Set of tasks:
[1] I need one stretch of the reading text verbatim, from "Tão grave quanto" to "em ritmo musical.".
[2] Supply the part of the reading text that comes after its last sentence.

[START OF Reading text]

São Paulo, sexta-feira, 27 de janeiro de 1995
Texto Anterior | Próximo Texto | Índice

Clermont-Ferrand celebra centenário

AMIR LABAKI
DA EQUIPE DE ARTICULISTAS

O cinema nasceu curta e através do gênero há um século vem se empurrando suas fronteiras artísticas. É esta a tese central da retrospectiva "Um Século de Curtas" que a partir de hoje monopoliza as atenções no Festival de Curtas-Metragens de Clermont-Ferrand (centro da França), a Cannes do curta.
Uma consulta a críticos e cinematequeiros do mundo todo definiu a lista dos cem curtas-metragens mais importantes destes mais ou menos cem anos de cinema.
A relação final de títulos banca a aposta. Com restrições, claro, como sempre se dá com este tipo de seleção. "Um Século em Curtas" começa reunindo os clássicos do primeiro cinema.
Curiosamente, o mais antigo filme é alemão, "Programa de Um Jardim de Inverno", de Max Skladanowsky (1895), como que reconhecendo o nascimento do cinema como um esforço coletivo.
Os irmãos Lumière assinam apenas o segundo mais antigo título escolhido, "A Batalha das Bolas de Neve".
Seguem-se os arquitetos da linguagem do espetáculo cinematográfico, de Georges Méliès e Alice Guy na França e Cécil Hepworth na Grã-Bretanha a Edwin S. Porter e David Wark Griffith, o maior de todos, nos EUA.
A precoce estratégia mercantil da segmentação em gêneros é logo mapeada, com as comédias de Chaplin, Buster Keaton e o Gordo e o Magro, com a aventura em "Suspense" de Lois Weber e Philips Smalley (EUA, 1913), com um documentário etnográfico anônimo da Finlândia.
Surpreende nesta parte inicial do ciclo dedicada ao cinema mudo a tímida presença das escolas de cinema experimental. Da célebre escola poética francesa há apenas "O Silêncio" de Louis Delluc (1920) e, obrigatório, "Um Cão Andaluz" de Bu¤uel e Dali (1929).
A intensa atividade da vanguarda alemã dos anos 20 e 30 apresenta tão somente as abstrações musicadas do "Estudo nº 7" de Oskar Fischinger (1931). Pior acontece com os fundamentais experimentos do cinema russo pré (Evgen Bauer) e pós-revolucionário (Eisenstein, Vertov etc.): nem um só título.
A Rússia só começa a marcar presença no ciclo com dois pioneiros do cinema de animação instalados, evidentemente, na França: Stanislas Starewicz ("Fetiche de Mascote", 1933, obra tardia e secundária) e Alexander Alexeiev ("Uma Noite Sobre o Monte Chauve", 1933).
Tão grave quanto é a virtual supressão de representantes da principal escola transeuropéia do cinema mudo, a das elegias urbanas, que aproximaram a câmera do dinamismo das ruas e desenvolveram a montagem fílmica em ritmo musical.
Resultado: filmes cruciais para a formação do imaginário cinematográfico e para o desenvolvimento da gramática do curta-metragem ficaram de fora, como "Entr'Acte" de René Clair (1924), "Rien Que les Heures" do brasileiro Alberto Cavalcanti (1926) e "A Propos de Nice" de Jean Vigo (1930).

[END OF Reading text]
[START OF Provided material]

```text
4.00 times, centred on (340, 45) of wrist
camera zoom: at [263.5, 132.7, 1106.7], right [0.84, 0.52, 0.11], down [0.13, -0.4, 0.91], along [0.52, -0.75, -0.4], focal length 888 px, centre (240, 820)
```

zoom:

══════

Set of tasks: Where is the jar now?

[END OF Provided material]

Results of the tasks:
[1]
Tão grave quanto é a virtual supressão de representantes da principal escola transeuropéia do cinema mudo, a das elegias urbanas, que aproximaram a câmera do dinamismo das ruas e desenvolveram a montagem fílmica em ritmo musical.

[2]
Obras fundamentais nelas mesmas mas apenas marginalmente vinculadas à tendência oferecem alguma compensação: são, ambos de 1929, "A Chuva", do mestre holandês do documentário, Joris Ivens, e "Douro, Faina Fluvial", filme de estréia do longevo Manoel de Oliveira ("Vale Abraão").
Após a revolução do cinema sonoro, o curta se firma como formato privilegiado para a busca de novos caminhos para o cinema, distanciando-se um pouco dos chamados do mercado.
O curta ficcional cede espaço para o documentário, principalmente a escola britânica ('Correio Noturno", 1936, de Wright e Wyatt), a experimentação, capitaneada nos EUA pela pioneira Maya Deren ("Malhas da Tarde", 1943), e a animação, que descobriria no canadense Norman McLaren seu novo mago ("Blinkity Blank", 1955).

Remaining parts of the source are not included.